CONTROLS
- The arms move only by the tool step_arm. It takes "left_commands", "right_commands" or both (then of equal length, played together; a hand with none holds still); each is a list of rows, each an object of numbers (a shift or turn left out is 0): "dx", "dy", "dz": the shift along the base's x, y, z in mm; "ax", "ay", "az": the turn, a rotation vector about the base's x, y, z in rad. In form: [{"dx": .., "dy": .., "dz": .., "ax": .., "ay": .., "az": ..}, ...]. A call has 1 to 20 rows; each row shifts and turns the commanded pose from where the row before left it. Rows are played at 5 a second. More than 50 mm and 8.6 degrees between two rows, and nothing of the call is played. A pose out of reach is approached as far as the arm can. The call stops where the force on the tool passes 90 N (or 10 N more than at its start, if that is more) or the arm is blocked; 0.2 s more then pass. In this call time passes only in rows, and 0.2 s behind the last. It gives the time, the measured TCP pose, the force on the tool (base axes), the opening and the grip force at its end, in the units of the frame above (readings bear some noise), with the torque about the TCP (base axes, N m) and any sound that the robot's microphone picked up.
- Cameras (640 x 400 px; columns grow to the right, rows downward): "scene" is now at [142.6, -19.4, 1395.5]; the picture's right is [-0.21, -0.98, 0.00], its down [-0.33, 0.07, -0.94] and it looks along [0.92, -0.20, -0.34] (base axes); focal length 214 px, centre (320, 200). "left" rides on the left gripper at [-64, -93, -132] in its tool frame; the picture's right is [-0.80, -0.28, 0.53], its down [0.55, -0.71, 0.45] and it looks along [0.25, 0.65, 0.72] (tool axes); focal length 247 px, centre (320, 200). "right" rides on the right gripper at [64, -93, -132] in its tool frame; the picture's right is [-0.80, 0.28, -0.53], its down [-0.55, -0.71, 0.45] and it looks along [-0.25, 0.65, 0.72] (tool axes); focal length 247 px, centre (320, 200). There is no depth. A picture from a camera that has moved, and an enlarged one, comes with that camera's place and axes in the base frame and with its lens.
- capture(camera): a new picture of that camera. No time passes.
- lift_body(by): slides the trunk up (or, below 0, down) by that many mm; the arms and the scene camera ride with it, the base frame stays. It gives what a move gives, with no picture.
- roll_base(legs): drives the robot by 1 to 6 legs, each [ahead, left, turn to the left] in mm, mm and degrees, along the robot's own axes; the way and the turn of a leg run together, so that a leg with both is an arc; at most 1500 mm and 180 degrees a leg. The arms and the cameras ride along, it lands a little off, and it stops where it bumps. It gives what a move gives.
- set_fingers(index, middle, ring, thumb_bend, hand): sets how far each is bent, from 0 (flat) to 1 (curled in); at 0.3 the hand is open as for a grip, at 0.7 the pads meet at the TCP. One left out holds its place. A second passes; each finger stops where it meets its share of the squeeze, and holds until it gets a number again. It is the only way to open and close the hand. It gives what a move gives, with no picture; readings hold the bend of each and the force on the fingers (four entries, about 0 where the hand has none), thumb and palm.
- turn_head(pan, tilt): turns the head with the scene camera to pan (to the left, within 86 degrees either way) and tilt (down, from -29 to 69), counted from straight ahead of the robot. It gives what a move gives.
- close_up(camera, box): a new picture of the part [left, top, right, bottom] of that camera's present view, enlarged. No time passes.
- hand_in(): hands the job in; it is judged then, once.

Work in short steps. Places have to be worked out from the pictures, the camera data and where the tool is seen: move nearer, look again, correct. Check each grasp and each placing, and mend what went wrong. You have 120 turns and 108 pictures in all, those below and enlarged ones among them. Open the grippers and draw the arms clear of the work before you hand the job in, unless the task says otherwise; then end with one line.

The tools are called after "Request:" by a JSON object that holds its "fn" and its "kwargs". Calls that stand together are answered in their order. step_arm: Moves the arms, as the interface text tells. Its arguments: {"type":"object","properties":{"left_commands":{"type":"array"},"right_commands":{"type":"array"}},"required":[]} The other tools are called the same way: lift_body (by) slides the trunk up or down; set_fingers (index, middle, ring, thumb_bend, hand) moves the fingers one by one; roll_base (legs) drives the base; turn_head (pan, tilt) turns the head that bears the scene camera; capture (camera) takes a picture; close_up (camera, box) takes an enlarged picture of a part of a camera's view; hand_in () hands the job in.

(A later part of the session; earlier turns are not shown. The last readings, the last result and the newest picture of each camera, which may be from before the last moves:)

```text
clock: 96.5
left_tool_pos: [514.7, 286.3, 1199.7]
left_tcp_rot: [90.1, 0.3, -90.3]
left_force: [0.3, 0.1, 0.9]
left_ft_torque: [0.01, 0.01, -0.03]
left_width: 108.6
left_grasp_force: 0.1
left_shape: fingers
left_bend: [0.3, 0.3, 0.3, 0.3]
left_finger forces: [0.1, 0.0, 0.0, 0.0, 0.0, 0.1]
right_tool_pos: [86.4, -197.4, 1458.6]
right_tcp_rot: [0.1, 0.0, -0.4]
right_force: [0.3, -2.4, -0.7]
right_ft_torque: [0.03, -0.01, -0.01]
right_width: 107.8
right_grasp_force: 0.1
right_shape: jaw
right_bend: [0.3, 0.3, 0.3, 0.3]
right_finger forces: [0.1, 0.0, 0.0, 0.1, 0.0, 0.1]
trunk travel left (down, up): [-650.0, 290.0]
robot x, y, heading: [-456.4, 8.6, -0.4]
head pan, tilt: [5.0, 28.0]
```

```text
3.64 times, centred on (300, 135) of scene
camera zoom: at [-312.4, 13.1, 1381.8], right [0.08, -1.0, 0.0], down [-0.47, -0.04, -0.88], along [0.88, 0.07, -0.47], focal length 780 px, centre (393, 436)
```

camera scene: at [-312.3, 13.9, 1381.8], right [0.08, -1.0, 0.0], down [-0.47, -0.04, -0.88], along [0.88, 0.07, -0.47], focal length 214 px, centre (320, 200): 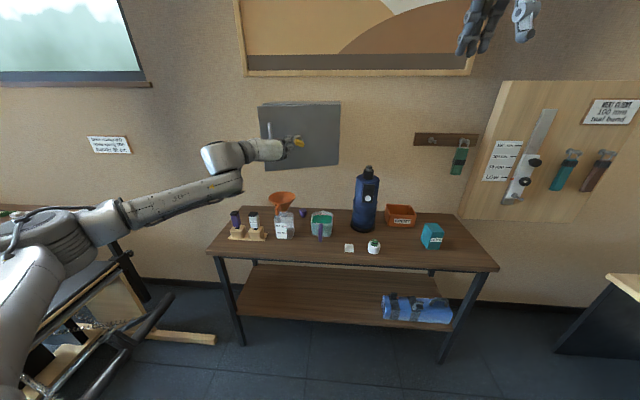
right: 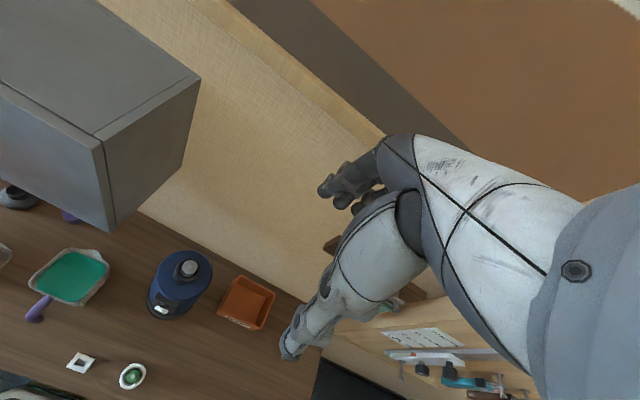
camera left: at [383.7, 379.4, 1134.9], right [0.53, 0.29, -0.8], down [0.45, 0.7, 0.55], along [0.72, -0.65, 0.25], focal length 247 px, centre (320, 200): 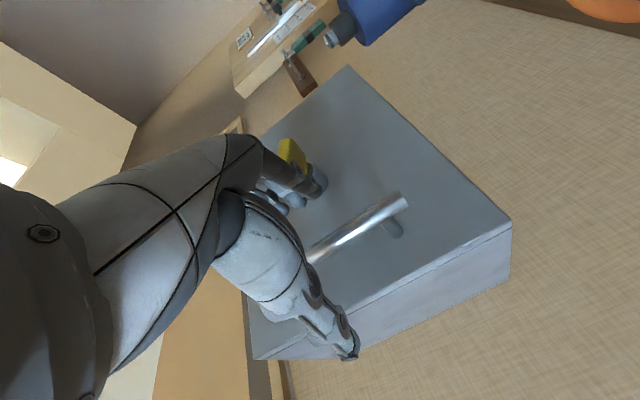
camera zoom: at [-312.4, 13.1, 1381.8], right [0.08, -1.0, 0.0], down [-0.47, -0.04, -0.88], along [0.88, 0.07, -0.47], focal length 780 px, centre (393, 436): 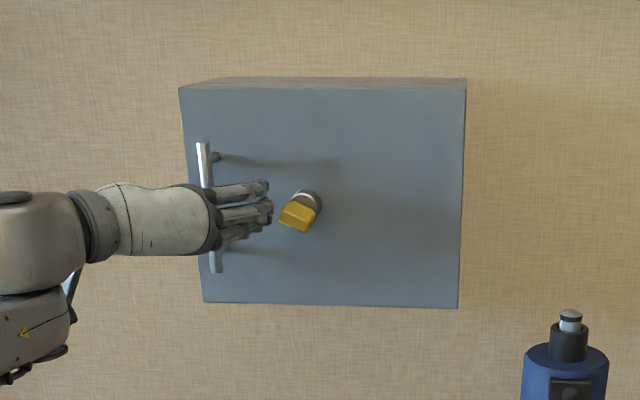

**Exercise task**
From the first line of the data above to the line holding "- The arms move", reproduce each line exactly; emit no other lines.

**Written solution**
CONTROLS
- The arms move only by the tool step_arm. It takes "left_commands", "right_commands" or both (then of equal length, played together; a hand with none holds still); each is a list of rows, each an object of numbers (a shift or turn left out is 0): "dx", "dy", "dz": the shift along the base's x, y, z in mm; "ax", "ay", "az": the turn, a rotation vector about the base's x, y, z in rad. In form: [{"dx": .., "dy": .., "dz": .., "ax": .., "ay": .., "az": ..}, ...]. A call has 1 to 20 rows; each row shifts and turns the commanded pose from where the row before left it. Rows are played at 5 a second. More than 50 mm and 8.6 degrees between two rows, and nothing of the call is played. A pose out of reach is approached as far as the arm can. The call stops where the force on the tool passes 90 N (or 10 N more than at its start, if that is more) or the arm is blocked; 0.2 s more then pass. In this call time passes only in rows, and 0.2 s behind the last. It gives the time, the measured TCP pose, the force on the tool (base axes), the opening and the grip force at its end, in the units of the frame above (readings bear some noise), with the torque about the TCP (base axes, N m) and any sound that the robot's microphone picked up.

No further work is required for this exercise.